I hope he gets better soon, he needs to realize that it’s not all about him all the time. It’s not just about his happiness, but it’s about the necessity to live. We are all blessed with it, but never should one take it as a curse. He’ll be alright, I do hope he will.
Man alone measures time.
Man alone chimes the hour.
And, because of this, man alone suffers a paralyzing fear that no other creature endures.
A fear of time running out.
I guess we are who we are for a lot of reasons. And maybe we’ll never know most of them. But even if we don’t have the power to choose where we come from, we can still choose where we go from there. We can still do things. And we can try to feel okay about them.

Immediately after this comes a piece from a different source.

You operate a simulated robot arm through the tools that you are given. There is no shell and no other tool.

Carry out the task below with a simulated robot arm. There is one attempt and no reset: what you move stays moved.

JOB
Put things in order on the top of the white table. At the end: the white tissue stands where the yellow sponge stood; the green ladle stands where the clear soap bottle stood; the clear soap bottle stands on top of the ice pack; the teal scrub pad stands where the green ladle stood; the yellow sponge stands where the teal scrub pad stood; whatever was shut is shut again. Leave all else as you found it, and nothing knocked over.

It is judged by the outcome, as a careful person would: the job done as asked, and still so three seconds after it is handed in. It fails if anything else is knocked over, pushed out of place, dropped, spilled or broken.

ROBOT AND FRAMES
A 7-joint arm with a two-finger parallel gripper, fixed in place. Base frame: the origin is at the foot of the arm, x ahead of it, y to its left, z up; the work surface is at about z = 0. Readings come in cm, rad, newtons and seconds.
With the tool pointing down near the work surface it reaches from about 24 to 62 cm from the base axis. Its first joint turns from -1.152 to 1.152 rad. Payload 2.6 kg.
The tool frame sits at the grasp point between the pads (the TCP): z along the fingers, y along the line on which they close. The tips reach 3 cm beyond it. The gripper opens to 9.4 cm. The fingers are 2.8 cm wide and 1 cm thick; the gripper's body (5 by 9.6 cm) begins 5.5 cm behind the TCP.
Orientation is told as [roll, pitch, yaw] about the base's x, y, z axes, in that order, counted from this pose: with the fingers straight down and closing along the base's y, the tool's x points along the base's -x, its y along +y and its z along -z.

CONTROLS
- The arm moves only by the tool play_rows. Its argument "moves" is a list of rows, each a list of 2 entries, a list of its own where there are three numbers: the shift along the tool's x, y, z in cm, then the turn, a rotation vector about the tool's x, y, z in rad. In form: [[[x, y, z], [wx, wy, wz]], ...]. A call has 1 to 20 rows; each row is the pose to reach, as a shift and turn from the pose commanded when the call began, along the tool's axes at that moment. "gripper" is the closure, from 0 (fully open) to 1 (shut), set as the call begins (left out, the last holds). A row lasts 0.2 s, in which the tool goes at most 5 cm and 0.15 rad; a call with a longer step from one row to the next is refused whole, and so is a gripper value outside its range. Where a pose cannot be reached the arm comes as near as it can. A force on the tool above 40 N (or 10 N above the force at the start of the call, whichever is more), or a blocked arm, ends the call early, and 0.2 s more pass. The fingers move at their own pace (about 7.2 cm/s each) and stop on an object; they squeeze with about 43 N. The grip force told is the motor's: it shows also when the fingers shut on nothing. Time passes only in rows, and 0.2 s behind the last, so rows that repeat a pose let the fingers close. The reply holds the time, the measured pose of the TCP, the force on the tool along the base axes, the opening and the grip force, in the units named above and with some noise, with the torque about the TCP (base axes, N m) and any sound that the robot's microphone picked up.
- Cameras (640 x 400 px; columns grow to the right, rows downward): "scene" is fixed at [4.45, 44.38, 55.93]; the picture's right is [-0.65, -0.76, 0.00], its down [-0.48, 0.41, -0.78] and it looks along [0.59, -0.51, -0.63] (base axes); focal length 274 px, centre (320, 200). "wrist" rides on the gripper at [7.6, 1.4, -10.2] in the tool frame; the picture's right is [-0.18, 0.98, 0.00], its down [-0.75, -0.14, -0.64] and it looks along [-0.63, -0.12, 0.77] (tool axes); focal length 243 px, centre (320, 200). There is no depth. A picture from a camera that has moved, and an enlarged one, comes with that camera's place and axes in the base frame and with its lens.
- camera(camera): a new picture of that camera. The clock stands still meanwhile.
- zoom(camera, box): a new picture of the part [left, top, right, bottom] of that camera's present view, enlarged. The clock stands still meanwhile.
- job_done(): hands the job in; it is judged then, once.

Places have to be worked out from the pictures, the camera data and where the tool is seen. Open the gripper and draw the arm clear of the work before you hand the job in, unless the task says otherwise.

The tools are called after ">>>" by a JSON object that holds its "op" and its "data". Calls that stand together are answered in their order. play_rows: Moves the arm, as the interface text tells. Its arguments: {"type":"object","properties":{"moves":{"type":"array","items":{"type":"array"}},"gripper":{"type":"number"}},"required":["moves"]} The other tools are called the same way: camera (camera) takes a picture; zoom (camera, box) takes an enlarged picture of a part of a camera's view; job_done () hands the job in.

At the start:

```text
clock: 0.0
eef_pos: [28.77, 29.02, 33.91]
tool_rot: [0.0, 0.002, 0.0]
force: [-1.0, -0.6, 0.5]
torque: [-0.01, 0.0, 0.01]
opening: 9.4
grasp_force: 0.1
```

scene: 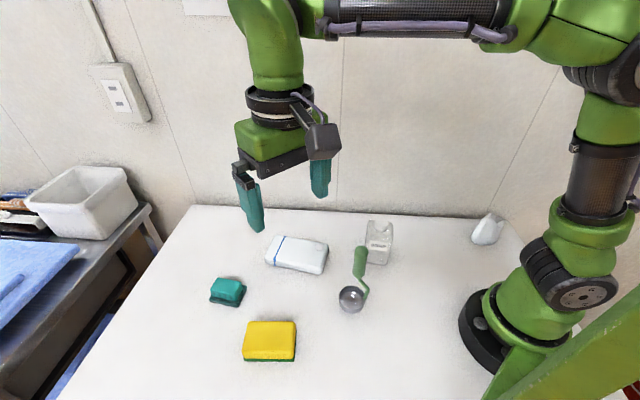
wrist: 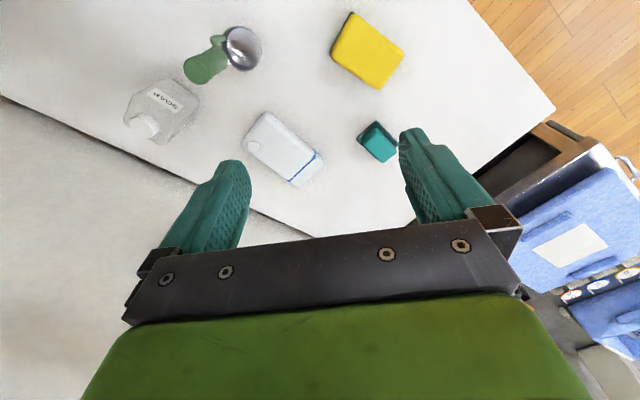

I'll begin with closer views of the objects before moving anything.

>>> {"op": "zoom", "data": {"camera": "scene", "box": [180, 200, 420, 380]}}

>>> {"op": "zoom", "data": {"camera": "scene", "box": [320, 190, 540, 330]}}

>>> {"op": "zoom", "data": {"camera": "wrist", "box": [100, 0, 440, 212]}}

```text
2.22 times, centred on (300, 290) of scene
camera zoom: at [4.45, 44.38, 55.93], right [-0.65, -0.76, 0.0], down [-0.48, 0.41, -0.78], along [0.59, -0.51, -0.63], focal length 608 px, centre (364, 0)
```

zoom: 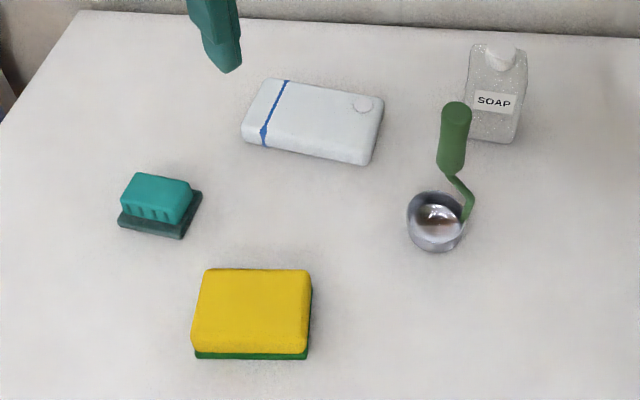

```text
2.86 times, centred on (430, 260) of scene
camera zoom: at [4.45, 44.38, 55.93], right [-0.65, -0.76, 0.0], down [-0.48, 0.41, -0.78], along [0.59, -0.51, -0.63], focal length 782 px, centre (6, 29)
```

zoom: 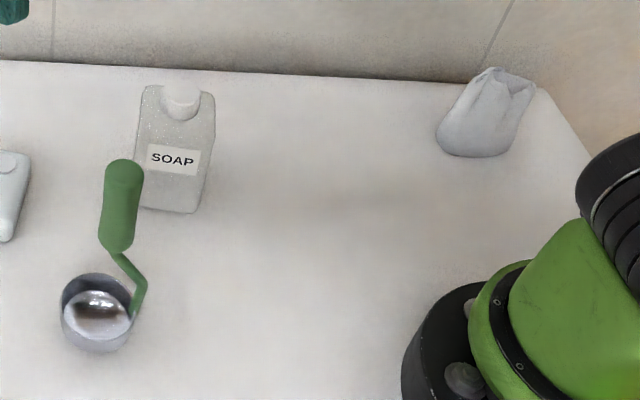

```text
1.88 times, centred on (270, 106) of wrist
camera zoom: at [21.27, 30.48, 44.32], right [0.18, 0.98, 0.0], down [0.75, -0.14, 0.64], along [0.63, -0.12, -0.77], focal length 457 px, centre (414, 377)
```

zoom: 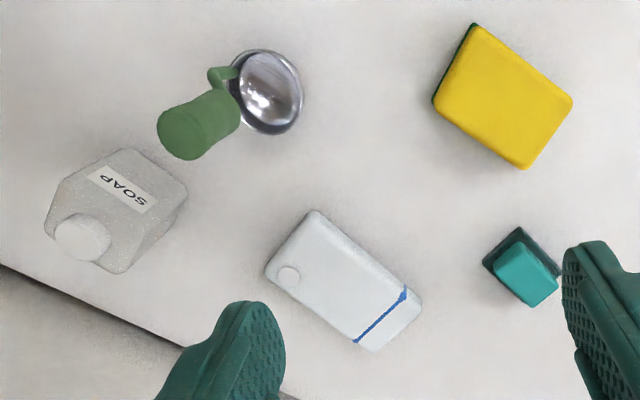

I talk to God as much as I talk to Satan ‘cause I want to hear both sides
Does that make me cynical
There are no miracles
And this is no miraculous life
I savour hate as much as I crave love because
I’m just a twisted guy
Is this the pinnacle, is this the pinnacle, the pinnacle of being alive
Now I see the light
Well Happy New Year everyone, I have good news for all of you, we only have 363 more days to go till another.
2013 might have started out on a… How can I put it… Unique note, school has already started and has begun to siphon out any leftover drive that was left dripping inside of me. The amount of energy it takes to drag my feet in to that sorry container of a classroom would probably be equivalent to a few sessions trainings at Vanda. But hey, stay in school, get good grades and have a good future right? Yeah…
I’ve been trying to keep my head up these days, look pass the little things that trigger all the anger, but it hasn’t been much of a success I must say. Many trivial matters have the ability to get me twitching and to create a battlefield of swears in my head. Count my blessings I tell myself, count my blessings…
Well just because I don’t have a very bright outlook of the new year doesn’t mean that any single on of you can’t have the greatest year of your life so far. 363 more days, simple.